People just want to get their job done with the best tools possible, and centralized teams are trying to manage risk and control, noted Teich. What’s different is that it’s not an either-or choice. “With modern tooling, teams can maintain oversight by using enterprise cloud computing control planes,” he added.
Bring your own cloud
There are other reasons people use their own cloud services. Often, it's because while C-level executives have decided that, say, Azure is the cat's meow, that doesn't mean developers feel the same way.
Or, in the reverse, while the IT staff may swear by Amazon Web Services (AWS), some departments still decide that they know best what their needs are and use another cloud.
As Ivo Ivanov, CEO of DE-CIX, an international carrier- and data-center-neutral Internet Exchange, explained, "Some companies ‘unofficially’ use third-party services without IT authorization, ignoring the company’s cloud strategy. This creates major headaches for cloud network architects, as data is routed through the public internet rather than secured clouds."
Simultaneously, as Srini Kadiyala, CTO of OvalEdge, a data governance consultancy, observed, “Shadow IT is increasingly moving out of the shadows, as more business groups make use of third-party cloud services or similar tech, sometimes with limited or no involvement from the organization’s IT group."
This can be useful if the company’s information security function has an organization-wide influence. In Kadiyala's opinion, "Sufficiently knowledgeable security teams with a big enough perspective can also spot where a shadow project is duplicating the work of something already existing and maybe even obviate the need for such a project.”
Not everyone is so optimistic, including Bushong. "Shadow IT can make any organization extremely vulnerable, especially with the rise in the adoption of cloud services,” he said. “Unsurprisingly, the first reaction of most CIOs is to shut it down. Still, that can be harder than one might think. There will always be users who go rogue, circumvent the rules, and try to sneak in the technology they believe makes their jobs easier.”
Embracing the challenge
Now, how to address the issue of folks going rogue? Bushong's advice is to address this issue without creating more problems.
“It is important to assess your shadow risk factors. These are security, integration, and operational,” he said. “But it’s not necessarily a bad thing that needs to be completely repressed. Your decision about how to address shadow IT will impact your users, your budget, your operations, and the security of your business.”
According to Bushong, “You have two options. Eliminate shadow IT because the security, compliance, and cost risks are too great. Or, for those who see that shadow IT advantages outweigh the risks, embrace it and enable users to be more productive, business units to be more agile, and customer-facing employees to improve service and loyalty."
Jamie MacQuarrie, the co-founder of the low-code software development platform company Appivo, agreed with him, "Shadow IT is always interesting.
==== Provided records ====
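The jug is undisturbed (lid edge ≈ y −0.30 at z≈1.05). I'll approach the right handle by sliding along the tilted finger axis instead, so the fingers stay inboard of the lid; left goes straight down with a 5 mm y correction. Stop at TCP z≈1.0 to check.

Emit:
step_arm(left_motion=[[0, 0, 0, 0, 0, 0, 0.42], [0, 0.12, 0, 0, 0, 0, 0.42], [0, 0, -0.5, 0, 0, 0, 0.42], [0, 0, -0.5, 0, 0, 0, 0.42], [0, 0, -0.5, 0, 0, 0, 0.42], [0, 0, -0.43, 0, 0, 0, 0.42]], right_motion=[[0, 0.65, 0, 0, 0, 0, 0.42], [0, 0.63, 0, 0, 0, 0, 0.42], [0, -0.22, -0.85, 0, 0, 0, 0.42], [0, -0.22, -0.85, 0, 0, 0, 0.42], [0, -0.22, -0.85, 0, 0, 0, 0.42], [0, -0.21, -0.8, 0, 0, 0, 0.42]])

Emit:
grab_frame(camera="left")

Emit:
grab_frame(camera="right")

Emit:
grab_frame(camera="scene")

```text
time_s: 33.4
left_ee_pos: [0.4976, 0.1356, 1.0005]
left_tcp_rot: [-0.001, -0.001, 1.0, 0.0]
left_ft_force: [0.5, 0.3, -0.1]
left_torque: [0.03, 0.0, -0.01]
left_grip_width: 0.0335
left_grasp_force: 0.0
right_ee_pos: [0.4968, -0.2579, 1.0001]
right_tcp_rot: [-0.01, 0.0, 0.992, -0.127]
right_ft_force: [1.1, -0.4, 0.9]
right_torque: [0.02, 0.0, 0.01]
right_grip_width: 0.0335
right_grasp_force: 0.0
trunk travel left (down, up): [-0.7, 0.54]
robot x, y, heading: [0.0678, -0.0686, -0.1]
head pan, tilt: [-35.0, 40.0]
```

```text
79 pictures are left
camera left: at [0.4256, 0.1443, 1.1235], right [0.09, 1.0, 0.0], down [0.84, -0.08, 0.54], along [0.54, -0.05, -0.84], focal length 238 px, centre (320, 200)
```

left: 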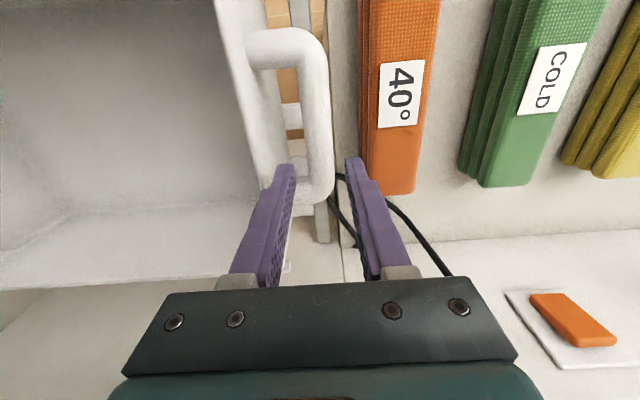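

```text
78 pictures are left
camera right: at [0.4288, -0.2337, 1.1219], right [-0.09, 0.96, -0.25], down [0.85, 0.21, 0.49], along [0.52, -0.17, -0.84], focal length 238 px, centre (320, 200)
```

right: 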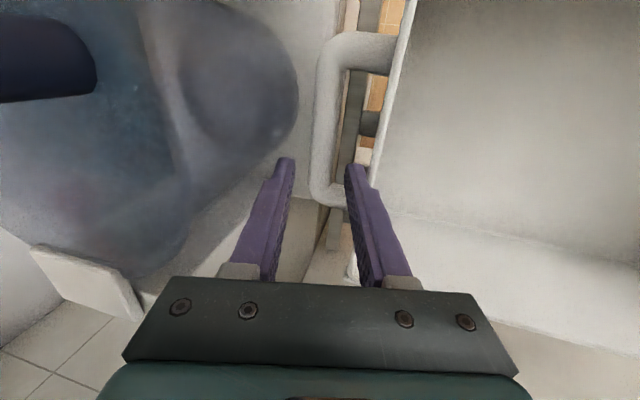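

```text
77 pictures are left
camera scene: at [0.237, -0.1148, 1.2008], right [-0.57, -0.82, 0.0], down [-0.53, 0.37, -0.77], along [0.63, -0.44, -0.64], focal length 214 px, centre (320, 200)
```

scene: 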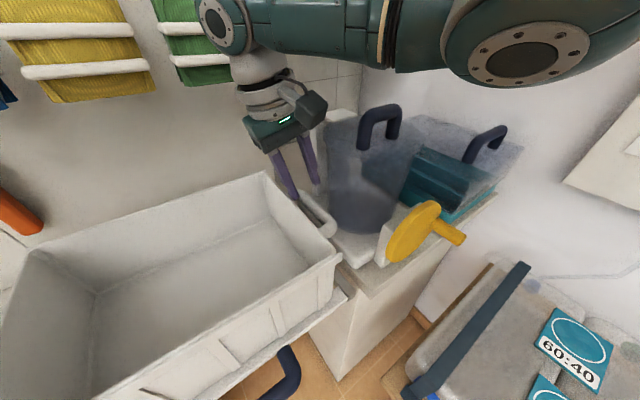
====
Vendors don’t mind it, users embrace it and it gives IT teams ulcers."
So, MacQuarrie believes, you should consider "embracing shadow IT.”
“By that, I don’t mean to let users do whatever they want,” he said. “Rather, it’s an opportunity for IT to really listen to their users.”
Shadow IT is one way that users tell IT that there are important unmet needs. “If it’s not something that IT can jump on immediately, then IT can evaluate and approve vendors/solutions for self-support by users. There are always nuances and exceptions, but IT can continue to control risk by providing users with an approved list of solutions that meet current shadow IT scenarios,” he added.
However, teams handle shadow IT and the cloud, they have to keep one thing firmly in mind — they will have to deal with it, they can't stop it. They can only seek to control it as best they can and use it to their benefit.